**Given task**.
Extract every line below that contains the word "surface".

──────── Given data

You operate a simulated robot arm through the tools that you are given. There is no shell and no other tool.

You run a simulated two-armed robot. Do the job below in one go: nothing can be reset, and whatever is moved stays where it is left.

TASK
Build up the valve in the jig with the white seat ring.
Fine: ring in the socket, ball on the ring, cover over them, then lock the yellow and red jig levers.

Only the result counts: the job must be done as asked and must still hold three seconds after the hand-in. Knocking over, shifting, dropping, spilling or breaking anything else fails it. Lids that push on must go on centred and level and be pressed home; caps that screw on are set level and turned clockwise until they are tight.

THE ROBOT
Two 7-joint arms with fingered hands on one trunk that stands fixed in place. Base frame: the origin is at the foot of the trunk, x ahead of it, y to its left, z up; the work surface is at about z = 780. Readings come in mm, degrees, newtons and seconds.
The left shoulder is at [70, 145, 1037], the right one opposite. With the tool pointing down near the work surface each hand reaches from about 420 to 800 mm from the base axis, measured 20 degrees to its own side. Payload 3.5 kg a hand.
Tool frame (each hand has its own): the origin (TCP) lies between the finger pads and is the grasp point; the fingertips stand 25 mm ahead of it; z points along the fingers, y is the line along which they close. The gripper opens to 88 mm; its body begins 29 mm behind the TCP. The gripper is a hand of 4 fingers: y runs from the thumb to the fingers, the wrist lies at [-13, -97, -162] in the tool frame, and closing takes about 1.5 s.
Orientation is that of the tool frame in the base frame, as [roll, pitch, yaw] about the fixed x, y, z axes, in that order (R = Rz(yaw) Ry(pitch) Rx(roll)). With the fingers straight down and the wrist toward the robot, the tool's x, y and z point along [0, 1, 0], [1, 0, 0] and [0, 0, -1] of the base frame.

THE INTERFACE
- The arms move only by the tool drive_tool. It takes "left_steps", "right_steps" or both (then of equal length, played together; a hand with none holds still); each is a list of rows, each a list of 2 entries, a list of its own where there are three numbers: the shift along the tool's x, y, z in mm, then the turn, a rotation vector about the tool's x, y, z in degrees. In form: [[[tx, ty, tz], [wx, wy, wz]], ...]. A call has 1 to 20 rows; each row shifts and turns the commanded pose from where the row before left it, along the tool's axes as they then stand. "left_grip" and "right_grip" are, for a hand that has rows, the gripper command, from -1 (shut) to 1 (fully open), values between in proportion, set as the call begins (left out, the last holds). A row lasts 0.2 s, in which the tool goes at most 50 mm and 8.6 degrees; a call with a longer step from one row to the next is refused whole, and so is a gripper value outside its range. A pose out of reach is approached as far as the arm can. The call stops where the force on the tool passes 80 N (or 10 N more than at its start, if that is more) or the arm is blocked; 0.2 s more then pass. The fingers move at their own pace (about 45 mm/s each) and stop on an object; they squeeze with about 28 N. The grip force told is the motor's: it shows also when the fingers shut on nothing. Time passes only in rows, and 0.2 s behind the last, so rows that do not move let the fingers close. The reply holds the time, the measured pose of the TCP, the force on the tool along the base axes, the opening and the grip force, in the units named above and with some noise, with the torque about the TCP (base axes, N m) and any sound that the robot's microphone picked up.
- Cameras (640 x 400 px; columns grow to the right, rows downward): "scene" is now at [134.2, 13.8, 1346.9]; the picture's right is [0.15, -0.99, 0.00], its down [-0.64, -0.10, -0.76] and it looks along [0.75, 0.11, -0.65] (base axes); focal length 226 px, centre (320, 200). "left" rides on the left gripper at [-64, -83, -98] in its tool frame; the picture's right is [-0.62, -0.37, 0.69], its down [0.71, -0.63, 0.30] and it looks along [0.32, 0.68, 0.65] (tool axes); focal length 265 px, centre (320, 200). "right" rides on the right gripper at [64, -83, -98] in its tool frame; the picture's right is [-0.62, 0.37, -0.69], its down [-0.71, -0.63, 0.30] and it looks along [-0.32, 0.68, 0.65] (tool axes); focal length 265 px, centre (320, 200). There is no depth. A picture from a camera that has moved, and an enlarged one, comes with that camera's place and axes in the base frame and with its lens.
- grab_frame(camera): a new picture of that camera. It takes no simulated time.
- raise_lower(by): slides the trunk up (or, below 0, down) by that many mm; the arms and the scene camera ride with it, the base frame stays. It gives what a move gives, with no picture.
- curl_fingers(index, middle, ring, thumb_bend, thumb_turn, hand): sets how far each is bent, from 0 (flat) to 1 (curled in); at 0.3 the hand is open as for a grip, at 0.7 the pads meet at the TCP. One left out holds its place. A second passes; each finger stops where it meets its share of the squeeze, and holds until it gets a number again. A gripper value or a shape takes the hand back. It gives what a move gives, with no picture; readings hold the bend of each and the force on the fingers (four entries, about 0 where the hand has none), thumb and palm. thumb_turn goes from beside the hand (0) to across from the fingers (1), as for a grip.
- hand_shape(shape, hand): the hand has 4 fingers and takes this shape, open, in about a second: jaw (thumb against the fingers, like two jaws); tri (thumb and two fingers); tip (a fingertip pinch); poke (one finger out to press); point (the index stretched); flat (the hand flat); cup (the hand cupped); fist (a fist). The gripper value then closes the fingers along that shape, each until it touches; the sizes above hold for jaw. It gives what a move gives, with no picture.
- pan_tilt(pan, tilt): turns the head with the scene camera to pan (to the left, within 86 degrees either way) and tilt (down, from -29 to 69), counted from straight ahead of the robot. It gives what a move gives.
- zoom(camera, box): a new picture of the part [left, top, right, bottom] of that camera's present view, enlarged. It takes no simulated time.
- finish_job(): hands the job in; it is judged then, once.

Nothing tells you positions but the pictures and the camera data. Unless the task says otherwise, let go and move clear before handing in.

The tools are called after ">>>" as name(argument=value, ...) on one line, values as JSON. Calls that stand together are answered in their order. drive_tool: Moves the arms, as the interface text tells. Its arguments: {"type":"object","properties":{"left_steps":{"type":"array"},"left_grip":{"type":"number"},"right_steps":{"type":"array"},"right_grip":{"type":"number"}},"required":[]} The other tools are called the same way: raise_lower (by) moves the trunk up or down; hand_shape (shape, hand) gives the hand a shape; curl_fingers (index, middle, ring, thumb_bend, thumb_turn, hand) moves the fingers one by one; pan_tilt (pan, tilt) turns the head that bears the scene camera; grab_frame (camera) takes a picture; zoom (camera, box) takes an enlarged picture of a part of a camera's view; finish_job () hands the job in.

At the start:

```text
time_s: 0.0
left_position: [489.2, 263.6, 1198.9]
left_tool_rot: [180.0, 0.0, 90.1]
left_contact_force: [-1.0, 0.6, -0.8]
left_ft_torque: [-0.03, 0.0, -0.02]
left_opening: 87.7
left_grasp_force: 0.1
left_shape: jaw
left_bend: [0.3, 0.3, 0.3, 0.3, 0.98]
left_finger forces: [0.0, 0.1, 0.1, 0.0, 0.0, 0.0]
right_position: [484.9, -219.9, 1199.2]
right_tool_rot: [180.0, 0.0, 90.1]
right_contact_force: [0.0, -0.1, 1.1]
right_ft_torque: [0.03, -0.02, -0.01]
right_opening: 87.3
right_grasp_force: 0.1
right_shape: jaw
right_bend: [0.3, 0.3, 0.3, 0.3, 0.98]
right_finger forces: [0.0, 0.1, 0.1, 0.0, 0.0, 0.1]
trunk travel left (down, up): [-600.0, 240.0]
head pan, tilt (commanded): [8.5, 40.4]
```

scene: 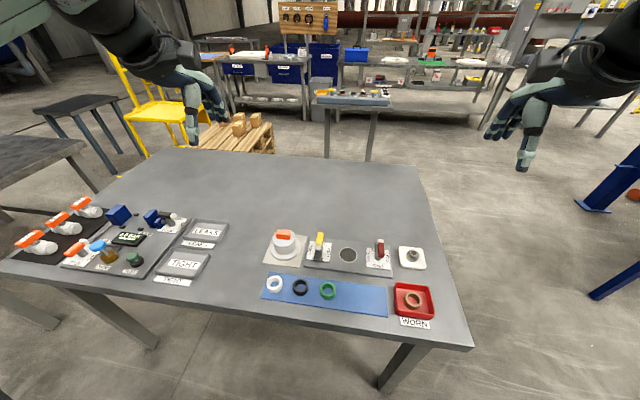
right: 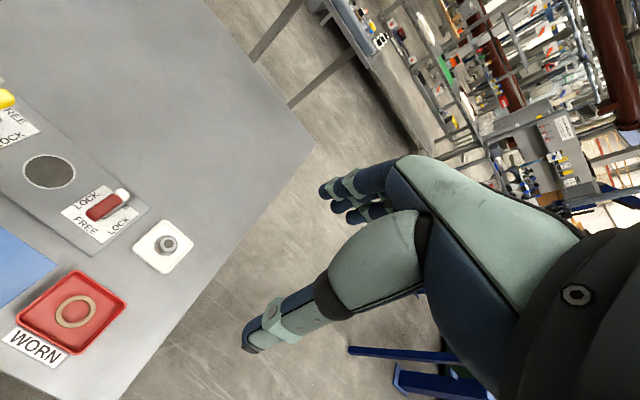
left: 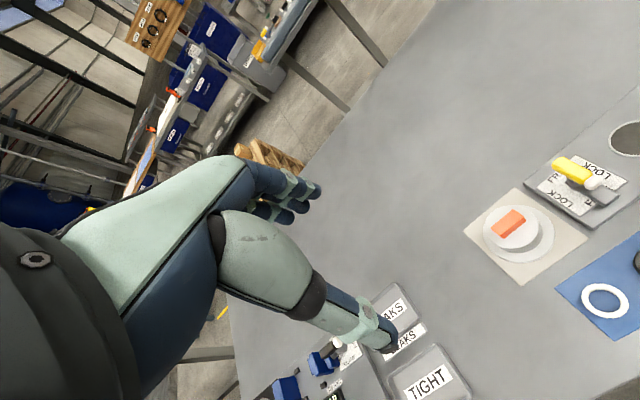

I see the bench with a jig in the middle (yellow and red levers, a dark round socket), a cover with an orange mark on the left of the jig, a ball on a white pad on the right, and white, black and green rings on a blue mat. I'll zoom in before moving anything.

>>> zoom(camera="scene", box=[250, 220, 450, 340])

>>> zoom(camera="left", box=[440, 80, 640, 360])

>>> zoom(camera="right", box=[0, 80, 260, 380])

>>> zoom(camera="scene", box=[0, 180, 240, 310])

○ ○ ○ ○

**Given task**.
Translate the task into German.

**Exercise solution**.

────────────────

**Exercise solution**.
Two 7-joint arms with fingered hands on one trunk that stands fixed in place. Base frame: the origin is at the foot of the trunk, x ahead of it, y to its left, z up; the work surface is at about z = 780. Readings come in mm, degrees, newtons and seconds.
The left shoulder is at [70, 145, 1037], the right one opposite. With the tool pointing down near the work surface each hand reaches from about 420 to 800 mm from the base axis, measured 20 degrees to its own side. Payload 3.5 kg a hand.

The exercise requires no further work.